Advanced Very High Resolution Radiometer 1-km Land Data Sets

The global-change land-sciences research community is increasingly stressing the need for repetitive, globally consistent, remotely sensed land-cover data of sufficiently high spatial resolution to enable comprehensive but detailed analysis of land cover. In Improved Global Data for Land Applications, Townshend (1992) explains that the spatial resolution must allow for observing landscape features within dominant vegetation types that, though local in scale, are critically important for global change studies involving biomass distribution, biogeochemical cycling, and the hydrological cycle. Such features include wetlands, bogs, flood plains, evidence of biomass burning, ecosystem transition gradients and boundaries, and evidence of land-cover change. Repeated observations enable monitoring the dynamics of seasonal variations in the biophysical processes of land cover and changes in the amounts and distribution of land cover.

These requirements have prompted the specification for and initiated the development of regional and global land data sets of 1-km spatial resolution using the full-resolution National Oceanic and Atmospheric Administration (NOAA) Advanced Very High Resolution Radiometer (AVHRR) data of 1.1 km. These data provide a compromise between the need for high ground resolution and the large volumes of data associated with detailed monitoring activities. While the high resolution Landsat and Systeme Probatoire d'Observation de la Terra (SPOT) sensors are more appropriate for detailed analysis of land-cover and land-cover change, their lack of daily re-visit capabilities, relatively limited ground coverage, and the frequent occurrence of cloud cover make highly repetitive, comprehensive coverage for detailed monitoring unattainable.

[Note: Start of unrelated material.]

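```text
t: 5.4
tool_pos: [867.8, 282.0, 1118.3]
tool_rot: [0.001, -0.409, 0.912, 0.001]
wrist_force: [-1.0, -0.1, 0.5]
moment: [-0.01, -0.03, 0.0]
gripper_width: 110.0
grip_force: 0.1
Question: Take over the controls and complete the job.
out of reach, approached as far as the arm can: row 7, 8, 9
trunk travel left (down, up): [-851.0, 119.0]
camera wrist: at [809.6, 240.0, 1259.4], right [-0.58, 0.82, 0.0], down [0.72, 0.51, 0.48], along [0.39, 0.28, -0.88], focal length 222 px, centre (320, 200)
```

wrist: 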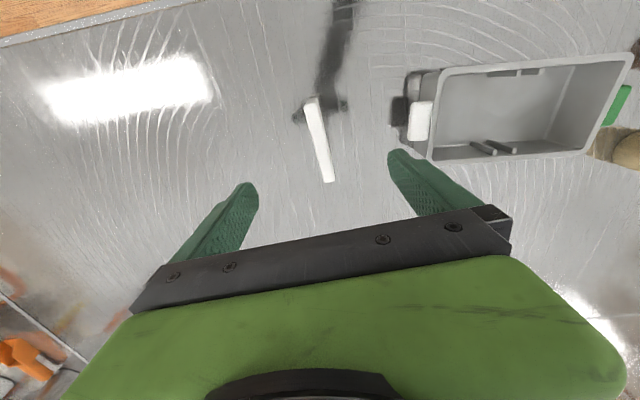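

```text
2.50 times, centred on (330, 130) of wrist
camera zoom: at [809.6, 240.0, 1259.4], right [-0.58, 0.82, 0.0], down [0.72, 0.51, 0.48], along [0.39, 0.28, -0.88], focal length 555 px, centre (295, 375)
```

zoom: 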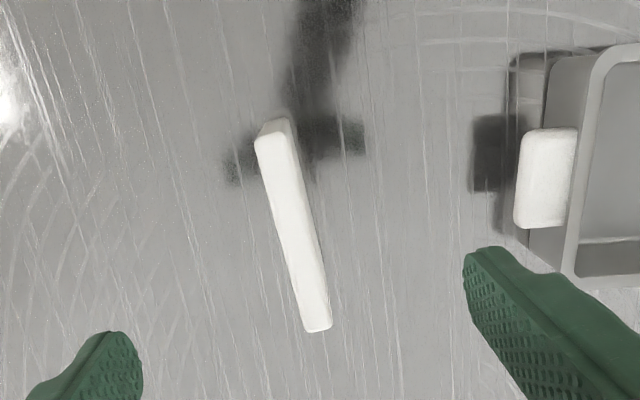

The daily, synoptic coverage of the AVHRR sensor generally includes a significant amount of cloud cover, which precludes extensive analysis of land cover from the acquired data for any one day. To overcome this obstacle, procedures have been developed to produce maximum Normalized Difference Vegetation Index (NDVI) composited data sets. In these data sets, pixels have been selected from daily AVHRR scenes for a specified number of days to minimize cloud cover over extensive regions. Such a composited data set is more conducive to extensive analysis of land cover. Generally, AVHRR data are composited for a succession of time periods throughout a growing season or a year to create a time series of mostly cloud-free data sets.